Pode-se perceber que o enquadramento do discurso de ódio resguarda uma relação
muito próxima com o princípio da liberdade de expressão. Sendo assim, mostra-se latente
a lógica binária desses conceitos que estão em disputa, pois, há setores que reivindicam
que sendo a liberdade de expressão absoluta, ela causaria prejuízos ao indivíduos ou
grupos considerados minoritários na sociedade contemporânea, entretanto, ao limitá-la
fere os preceitos de um Estado democrático de direito, mesmo que isso implique danos aos
demais.
Além do mais, é interessante notar que o discurso de ódio também pode estar
alinhado politicamente quando divergências de ideias não são aceitas e práticas
intolerantes são usadas contra aqueles que não seguem um posicionamento político
considerado adequado. Alguns apontamentos deste assunto serão feitos no próximo tópico
sobre o cenário brasileiro.
2 APONTAMENTOS SOBRE O DISCURSO DE ÓDIO NO CENÁRIO
BRASILEIRO
Para Marcelo dos Santos, a temática do discurso de ódio ainda está em construção,
justamente pela dificuldade de identificação do fenômeno.

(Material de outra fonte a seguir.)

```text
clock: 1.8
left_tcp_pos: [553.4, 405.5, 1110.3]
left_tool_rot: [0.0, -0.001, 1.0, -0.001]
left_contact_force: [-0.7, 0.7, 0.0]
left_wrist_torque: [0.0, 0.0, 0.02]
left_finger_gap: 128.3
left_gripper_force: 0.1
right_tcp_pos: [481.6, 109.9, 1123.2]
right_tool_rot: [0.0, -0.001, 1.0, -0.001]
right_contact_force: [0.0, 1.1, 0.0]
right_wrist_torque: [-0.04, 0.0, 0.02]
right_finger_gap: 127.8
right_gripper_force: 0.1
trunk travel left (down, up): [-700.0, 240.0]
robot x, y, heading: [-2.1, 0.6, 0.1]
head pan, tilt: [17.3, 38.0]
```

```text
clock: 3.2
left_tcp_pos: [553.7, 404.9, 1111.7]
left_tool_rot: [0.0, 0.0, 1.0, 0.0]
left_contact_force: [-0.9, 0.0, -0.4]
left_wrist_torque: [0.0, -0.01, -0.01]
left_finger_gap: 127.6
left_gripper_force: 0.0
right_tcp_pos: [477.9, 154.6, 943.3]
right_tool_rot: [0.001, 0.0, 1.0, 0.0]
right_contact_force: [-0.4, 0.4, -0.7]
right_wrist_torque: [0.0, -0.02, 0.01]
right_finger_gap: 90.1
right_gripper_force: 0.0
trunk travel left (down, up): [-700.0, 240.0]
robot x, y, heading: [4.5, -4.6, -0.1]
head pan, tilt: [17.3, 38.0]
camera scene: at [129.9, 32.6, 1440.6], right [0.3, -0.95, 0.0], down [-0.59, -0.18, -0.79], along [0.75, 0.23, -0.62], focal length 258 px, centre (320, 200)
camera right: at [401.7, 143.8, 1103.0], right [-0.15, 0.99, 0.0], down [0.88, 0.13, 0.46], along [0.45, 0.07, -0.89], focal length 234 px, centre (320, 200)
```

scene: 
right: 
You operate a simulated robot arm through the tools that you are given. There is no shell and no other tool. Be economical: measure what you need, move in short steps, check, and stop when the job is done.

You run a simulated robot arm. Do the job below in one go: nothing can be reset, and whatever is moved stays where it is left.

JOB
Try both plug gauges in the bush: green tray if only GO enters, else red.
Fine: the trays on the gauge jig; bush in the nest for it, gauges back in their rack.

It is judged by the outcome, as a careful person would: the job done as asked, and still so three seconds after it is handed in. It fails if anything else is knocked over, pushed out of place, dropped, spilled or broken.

O autor analisa o hate speech,
tanto explícito como velado, no cenário político brasileiro, especificamente no discurso de
12 HAIDT, Jonathan. The righteous mind: why good people are divided by politics and religion. New York: Pantheon Books, 2012. 13 DALMOLIN, Aline Roes. A legislação do ódio e os limites à liberdade de expressão: enfoques contemporâneos na mídia e no direito. 2015a. p. 9 Disponível em: <http://coral.ufsm.br/congressodireito/anais/2015/3-1.pdf>. Acesso em: 15 ago. 2017.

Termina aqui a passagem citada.